Prior to joining the Institutional Services Division, he served as Assistant Director of Sales and Services
in Dreyfus Retail Division of MBSC Securities Corporation (formerly, Dreyfus Service Corporation), which
he joined in 1981.
Nathan Leventhal – Mr. Leventhal
was previously a Commissioner of the New York City Planning Commission. Previously, Mr. Leventhal served
in a number of senior positions in New York City Government, including Fiscal Director of the Human
Resources Administration and Chief of Staff to Mayor John V. Lindsay, Deputy Mayor to Mayor Ed Koch,
and Transition Chairman for both Mayors David Dinkins and Michael Bloomberg. Mr. Leventhal is a former
partner in the law firm Poletti Freidin Prashker Feldman & Gartner. Mr. Leventhal is a member of
the Budget and Finance Committee of the Town of Southampton in Suffolk County New York. In the not-for-profit
sector, Mr. Leventhal serves as President of the Palm Beach Opera and served as President of Lincoln
Center for the Performing Arts and Chairman of the Avery Fisher Artist Program; he is now President Emeritus
of Lincoln Center for the Performing Arts.
Robin A. Melvin –
From 2014 to 2020, Ms. Melvin served as Co-Chair of Mentor Illinois, a non-profit organization dedicated
to increasing the quantity and quality of mentoring services in Illinois, and served as a Board member
from 2013 to 2020. Ms. Melvin served as Director of the Boisi Family Foundation, a private family foundation
that supports organizations serving the needs of youth from disadvantaged circumstances, from 1995 to
2012. In that role she also managed the Boisi Family Office, providing the primary interface with all
investment managers, legal advisors and other service providers to the family. She has also served in
various roles with MENTOR, a national non-profit youth mentoring advocacy organization, including Executive
Director of the New York City affiliate, Vice President of the national affiliate network, Vice President
of Development, and, immediately prior to her departure, Senior Vice President in charge of strategy.
A-4
Prior to that, Ms. Melvin was an investment banker with Goldman
Sachs Group, Inc. Ms. Melvin served as a Board member of JDRF, a non-profit juvenile diabetes research
foundation from June 2021 to June 2022. She also serves as a Trustee of Westover School, a private girls
boarding school in Middlebury, Connecticut (2019 to present), and a Trustee of HPS Corporate Lending
Fund, a closed-end management investment company regulated as a business development company (August
2021 to present).
Roslyn M. Watson –
Ms. Watson has been a business entrepreneur in commercial and residential real estate for over 15 years.

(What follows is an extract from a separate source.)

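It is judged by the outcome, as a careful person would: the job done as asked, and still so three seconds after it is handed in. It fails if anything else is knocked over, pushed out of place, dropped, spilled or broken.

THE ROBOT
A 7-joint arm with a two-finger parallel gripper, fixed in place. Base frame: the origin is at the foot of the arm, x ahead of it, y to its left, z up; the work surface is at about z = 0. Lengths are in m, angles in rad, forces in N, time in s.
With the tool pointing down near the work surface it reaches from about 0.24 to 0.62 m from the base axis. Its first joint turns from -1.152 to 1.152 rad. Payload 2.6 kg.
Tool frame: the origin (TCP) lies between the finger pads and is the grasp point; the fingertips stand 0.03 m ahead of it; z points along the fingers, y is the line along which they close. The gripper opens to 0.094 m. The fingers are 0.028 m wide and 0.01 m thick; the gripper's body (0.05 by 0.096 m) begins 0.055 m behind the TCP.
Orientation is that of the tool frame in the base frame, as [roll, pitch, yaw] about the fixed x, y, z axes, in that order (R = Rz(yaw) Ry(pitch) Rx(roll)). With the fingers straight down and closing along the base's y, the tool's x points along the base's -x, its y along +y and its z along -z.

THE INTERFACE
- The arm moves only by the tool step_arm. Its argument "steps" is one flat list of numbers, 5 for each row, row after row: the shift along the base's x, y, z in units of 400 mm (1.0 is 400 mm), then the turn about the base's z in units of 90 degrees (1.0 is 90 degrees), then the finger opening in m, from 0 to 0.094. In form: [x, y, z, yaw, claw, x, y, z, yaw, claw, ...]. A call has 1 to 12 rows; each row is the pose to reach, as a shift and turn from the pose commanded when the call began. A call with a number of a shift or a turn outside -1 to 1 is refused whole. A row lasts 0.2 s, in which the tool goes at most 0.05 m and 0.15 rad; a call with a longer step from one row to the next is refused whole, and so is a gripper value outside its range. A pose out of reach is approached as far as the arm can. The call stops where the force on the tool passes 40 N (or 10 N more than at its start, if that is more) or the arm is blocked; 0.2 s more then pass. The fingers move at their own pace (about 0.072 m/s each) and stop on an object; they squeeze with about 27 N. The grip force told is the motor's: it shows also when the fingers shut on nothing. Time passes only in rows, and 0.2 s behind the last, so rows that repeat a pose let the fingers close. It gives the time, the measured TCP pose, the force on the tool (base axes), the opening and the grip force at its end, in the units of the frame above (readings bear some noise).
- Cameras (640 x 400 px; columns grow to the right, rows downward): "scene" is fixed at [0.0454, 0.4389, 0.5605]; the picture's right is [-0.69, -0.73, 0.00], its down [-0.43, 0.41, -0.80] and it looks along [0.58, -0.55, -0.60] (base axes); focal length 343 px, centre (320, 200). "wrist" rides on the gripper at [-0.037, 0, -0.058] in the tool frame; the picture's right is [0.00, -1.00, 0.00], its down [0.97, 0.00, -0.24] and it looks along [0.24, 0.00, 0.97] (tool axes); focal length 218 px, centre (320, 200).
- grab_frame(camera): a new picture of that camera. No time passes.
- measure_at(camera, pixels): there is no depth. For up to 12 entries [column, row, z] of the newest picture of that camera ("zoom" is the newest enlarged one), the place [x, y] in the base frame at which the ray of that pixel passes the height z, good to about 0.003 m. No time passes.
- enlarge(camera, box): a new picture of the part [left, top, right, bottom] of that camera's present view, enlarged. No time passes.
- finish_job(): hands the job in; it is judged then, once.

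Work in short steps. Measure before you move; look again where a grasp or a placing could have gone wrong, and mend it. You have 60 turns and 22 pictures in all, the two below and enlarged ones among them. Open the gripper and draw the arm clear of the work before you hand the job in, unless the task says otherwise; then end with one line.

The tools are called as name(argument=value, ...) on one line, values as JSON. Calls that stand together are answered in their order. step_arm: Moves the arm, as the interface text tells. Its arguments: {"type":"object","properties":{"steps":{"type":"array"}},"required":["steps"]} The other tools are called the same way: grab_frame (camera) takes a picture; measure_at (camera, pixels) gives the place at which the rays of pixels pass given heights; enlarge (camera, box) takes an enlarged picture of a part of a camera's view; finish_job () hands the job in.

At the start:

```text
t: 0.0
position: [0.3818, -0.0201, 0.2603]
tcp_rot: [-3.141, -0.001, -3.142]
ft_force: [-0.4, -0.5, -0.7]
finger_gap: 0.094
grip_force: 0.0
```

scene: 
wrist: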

Ms. Watson currently serves as President and Founder of Watson Ventures, Inc., a real estate development
investment firm, and her board memberships include American Express Bank, FSB (until 2018), The Hyams
Foundation, Inc. (emeritus), Pathfinder International and Simmons College. Previously, she held various
positions in the public and private sectors, including General Manager for the Massachusetts Port Authority.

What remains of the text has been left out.